#### Data lines:
· · ·
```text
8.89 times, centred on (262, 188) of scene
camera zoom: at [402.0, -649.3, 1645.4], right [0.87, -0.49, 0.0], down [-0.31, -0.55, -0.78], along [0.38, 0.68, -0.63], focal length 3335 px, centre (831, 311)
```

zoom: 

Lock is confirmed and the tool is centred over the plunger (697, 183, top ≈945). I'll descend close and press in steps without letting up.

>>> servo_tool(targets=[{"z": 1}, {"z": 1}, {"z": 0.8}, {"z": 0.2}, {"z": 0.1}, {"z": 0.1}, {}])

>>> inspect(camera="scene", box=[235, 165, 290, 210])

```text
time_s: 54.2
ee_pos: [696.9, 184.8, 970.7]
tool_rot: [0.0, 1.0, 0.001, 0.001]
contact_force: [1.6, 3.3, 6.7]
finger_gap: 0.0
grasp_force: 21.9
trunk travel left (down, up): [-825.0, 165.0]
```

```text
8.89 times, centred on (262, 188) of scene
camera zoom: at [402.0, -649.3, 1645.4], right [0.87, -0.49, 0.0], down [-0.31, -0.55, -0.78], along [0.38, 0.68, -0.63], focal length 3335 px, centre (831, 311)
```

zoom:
· · ·
#### Problem details:
Copy out every line of the data above, exactly as given.

#### Answer for this exercise:
```text
8.89 times, centred on (262, 188) of scene
camera zoom: at [402.0, -649.3, 1645.4], right [0.87, -0.49, 0.0], down [-0.31, -0.55, -0.78], along [0.38, 0.68, -0.63], focal length 3335 px, centre (831, 311)
```

zoom: 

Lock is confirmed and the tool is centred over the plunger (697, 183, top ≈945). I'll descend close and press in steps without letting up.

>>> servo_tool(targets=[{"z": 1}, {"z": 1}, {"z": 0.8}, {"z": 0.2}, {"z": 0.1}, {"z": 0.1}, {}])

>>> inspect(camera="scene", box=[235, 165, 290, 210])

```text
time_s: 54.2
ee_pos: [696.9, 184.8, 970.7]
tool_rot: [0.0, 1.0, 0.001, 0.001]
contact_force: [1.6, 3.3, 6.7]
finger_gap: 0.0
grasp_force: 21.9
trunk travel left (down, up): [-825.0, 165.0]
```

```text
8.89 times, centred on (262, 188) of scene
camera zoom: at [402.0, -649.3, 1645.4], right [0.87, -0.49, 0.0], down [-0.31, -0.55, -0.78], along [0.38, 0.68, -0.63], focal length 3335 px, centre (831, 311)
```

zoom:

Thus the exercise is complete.